Goal:
Read the listing and extract each line that includes the word "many".

Information provided:
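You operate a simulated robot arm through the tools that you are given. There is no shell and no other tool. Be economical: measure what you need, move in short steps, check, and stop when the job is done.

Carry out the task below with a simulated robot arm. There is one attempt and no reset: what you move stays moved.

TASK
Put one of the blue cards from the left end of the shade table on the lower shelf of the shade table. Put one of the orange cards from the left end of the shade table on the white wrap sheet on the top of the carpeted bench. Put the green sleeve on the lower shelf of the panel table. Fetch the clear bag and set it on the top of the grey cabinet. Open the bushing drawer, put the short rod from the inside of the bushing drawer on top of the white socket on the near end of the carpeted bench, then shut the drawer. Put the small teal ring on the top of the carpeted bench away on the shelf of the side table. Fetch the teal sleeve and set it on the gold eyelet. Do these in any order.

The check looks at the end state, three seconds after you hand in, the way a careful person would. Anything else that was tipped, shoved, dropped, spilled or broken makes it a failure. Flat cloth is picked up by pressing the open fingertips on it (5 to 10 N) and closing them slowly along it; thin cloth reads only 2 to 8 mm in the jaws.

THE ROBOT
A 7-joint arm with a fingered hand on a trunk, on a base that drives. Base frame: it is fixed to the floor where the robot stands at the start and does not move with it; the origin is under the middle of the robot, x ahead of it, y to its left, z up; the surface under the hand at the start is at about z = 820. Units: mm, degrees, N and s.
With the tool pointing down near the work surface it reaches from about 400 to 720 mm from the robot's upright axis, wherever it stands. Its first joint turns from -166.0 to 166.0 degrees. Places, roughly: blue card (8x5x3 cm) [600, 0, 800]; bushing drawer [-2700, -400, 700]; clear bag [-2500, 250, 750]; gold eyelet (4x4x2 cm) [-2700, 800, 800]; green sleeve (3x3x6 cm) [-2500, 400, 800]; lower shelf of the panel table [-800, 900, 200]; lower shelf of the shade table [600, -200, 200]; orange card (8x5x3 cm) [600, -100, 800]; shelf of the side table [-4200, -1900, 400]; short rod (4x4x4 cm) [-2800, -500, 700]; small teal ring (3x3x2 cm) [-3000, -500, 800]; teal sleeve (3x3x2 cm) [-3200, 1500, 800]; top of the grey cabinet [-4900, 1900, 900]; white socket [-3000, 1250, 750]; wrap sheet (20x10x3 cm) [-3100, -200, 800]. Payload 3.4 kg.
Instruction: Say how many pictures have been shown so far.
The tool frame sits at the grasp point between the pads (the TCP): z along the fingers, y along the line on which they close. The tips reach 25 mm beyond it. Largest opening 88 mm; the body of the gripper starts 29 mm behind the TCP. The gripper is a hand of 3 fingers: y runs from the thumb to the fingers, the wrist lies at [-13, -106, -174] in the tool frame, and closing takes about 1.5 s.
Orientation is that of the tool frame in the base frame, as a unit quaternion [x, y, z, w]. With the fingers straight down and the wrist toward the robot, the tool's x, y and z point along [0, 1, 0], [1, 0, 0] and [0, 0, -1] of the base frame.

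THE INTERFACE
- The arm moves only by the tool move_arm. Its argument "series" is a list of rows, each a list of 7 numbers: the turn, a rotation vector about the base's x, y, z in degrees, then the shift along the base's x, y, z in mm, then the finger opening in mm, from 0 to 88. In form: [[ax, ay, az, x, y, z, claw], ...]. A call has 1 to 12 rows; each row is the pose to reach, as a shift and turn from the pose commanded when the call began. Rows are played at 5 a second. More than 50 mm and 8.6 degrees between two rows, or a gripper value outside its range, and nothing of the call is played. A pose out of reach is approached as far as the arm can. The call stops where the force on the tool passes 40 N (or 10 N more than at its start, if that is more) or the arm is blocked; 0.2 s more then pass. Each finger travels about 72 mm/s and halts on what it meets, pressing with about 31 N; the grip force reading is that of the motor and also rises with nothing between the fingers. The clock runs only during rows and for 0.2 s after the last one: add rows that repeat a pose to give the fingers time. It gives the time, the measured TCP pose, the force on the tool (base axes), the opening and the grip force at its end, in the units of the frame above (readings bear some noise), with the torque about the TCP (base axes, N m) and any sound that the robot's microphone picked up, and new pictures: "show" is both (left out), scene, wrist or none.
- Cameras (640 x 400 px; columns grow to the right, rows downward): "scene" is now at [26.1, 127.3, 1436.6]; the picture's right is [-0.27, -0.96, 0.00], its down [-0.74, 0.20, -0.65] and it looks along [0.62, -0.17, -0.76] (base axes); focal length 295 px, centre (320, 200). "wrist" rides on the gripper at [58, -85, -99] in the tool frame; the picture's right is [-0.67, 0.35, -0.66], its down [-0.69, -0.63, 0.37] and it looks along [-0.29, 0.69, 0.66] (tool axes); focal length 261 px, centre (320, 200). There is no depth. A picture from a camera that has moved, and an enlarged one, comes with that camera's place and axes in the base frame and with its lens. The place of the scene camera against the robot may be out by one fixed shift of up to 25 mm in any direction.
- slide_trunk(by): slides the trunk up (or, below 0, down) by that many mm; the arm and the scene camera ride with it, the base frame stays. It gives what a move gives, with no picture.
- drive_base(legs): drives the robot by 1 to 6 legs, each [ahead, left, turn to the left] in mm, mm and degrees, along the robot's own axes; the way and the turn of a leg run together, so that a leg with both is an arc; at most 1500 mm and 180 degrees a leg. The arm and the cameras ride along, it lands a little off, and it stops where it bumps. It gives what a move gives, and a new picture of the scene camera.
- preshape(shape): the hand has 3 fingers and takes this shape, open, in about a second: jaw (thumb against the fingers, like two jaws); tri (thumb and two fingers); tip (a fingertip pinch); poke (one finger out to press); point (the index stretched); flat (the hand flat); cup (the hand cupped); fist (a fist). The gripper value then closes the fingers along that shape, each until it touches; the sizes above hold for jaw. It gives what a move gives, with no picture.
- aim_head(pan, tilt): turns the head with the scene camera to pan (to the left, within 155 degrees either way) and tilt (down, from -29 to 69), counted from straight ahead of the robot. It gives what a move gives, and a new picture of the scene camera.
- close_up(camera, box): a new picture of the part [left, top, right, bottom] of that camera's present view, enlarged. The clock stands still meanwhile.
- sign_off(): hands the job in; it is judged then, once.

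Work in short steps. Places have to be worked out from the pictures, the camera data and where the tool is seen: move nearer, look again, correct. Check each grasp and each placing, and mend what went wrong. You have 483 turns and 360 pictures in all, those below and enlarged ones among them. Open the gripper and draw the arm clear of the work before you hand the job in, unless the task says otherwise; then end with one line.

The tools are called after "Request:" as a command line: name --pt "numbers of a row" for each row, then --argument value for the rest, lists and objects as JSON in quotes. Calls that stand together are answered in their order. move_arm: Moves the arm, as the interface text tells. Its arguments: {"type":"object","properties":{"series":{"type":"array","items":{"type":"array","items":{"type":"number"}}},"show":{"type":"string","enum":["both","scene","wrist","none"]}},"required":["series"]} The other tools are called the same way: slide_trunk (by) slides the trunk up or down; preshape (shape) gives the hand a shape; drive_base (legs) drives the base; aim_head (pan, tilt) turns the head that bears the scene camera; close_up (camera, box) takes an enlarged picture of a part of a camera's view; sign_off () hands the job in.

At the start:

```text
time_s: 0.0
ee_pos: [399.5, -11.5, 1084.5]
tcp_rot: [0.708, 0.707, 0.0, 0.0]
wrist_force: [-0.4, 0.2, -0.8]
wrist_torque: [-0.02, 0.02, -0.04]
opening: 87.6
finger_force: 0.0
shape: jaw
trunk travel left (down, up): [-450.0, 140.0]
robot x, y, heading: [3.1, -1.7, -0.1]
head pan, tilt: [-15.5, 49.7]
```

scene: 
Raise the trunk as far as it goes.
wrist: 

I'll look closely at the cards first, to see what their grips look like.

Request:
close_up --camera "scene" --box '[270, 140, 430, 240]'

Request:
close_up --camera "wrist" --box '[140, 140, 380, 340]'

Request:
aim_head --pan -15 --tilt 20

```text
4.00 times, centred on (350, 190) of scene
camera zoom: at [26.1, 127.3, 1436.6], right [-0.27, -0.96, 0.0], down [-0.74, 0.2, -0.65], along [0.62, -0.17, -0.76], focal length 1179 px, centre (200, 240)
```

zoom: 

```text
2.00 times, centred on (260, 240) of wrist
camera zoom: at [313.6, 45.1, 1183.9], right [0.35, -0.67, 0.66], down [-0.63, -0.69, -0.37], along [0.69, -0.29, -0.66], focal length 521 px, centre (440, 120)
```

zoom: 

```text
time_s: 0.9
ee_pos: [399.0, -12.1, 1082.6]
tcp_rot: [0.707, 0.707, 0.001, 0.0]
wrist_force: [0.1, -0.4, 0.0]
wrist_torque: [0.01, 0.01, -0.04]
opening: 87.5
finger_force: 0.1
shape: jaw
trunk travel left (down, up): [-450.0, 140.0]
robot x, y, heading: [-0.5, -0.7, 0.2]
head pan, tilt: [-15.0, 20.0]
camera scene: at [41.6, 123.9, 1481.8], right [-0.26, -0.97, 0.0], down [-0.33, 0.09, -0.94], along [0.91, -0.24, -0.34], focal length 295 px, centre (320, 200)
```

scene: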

Answer:
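Instruction: Say how many pictures have been shown so far.
- slide_trunk(by): slides the trunk up (or, below 0, down) by that many mm; the arm and the scene camera ride with it, the base frame stays. It gives what a move gives, with no picture.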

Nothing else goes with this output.